*** Data segment
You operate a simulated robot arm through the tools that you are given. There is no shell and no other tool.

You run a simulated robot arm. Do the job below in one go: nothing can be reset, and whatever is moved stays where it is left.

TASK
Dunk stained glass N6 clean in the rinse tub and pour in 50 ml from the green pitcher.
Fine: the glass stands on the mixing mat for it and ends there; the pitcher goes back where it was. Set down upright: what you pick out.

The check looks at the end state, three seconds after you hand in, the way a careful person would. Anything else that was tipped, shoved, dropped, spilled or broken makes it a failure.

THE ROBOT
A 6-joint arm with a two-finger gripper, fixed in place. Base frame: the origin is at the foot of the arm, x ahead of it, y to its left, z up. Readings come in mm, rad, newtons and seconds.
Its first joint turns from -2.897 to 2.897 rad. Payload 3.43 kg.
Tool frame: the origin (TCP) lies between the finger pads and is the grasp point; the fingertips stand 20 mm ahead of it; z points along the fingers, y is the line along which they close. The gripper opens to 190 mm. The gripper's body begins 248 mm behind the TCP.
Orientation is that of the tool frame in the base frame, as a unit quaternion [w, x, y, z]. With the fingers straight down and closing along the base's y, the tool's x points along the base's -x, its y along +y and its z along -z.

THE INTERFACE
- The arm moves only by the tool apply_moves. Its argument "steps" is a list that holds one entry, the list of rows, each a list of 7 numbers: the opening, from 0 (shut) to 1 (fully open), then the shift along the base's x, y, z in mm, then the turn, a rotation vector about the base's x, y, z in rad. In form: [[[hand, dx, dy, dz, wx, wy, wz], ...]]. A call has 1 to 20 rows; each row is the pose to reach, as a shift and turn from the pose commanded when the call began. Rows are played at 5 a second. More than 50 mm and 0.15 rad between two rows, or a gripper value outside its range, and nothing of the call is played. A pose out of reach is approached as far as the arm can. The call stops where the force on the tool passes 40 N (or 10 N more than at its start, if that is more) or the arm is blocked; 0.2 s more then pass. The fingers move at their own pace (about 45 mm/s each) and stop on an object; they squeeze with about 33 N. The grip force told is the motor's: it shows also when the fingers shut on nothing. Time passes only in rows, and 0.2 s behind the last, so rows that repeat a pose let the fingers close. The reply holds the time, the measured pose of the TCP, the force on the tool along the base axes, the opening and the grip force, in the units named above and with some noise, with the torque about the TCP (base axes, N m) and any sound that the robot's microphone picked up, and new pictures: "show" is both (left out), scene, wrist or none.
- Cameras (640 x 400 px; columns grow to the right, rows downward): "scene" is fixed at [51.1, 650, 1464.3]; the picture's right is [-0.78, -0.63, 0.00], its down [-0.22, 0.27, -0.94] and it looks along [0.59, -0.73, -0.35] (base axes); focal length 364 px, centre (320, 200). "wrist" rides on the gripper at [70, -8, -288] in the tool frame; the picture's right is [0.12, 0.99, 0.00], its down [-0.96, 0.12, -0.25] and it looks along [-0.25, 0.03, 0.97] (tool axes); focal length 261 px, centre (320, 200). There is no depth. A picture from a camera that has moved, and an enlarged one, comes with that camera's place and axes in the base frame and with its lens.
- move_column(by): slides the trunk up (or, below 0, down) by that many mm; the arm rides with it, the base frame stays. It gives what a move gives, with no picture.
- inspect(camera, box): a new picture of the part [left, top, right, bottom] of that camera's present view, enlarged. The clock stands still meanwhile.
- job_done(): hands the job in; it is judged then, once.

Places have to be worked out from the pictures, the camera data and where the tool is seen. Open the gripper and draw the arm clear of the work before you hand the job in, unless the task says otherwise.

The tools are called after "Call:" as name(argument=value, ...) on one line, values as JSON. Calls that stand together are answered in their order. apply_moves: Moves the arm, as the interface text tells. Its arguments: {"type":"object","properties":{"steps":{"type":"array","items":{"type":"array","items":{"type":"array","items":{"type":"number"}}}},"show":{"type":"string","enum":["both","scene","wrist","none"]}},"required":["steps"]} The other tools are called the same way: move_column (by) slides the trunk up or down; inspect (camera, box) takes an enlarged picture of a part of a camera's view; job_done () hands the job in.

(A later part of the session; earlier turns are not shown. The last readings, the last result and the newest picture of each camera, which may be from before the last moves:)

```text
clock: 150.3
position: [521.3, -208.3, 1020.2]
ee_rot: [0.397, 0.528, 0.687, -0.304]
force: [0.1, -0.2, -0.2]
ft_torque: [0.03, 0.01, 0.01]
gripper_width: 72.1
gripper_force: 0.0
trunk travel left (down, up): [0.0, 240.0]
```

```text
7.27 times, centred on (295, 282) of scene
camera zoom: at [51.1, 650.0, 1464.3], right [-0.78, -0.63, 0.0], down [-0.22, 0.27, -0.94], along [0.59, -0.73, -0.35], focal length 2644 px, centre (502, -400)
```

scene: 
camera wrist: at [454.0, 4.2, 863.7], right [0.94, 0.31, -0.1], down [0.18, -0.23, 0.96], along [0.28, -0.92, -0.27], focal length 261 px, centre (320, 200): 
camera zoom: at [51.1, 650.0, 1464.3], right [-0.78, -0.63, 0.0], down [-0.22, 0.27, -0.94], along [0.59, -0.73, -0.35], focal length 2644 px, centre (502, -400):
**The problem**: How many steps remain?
******
**The problem**: Among the lines above, determine how many hold the word "clock"; report the figure alone.

**Result of the exercise**: 2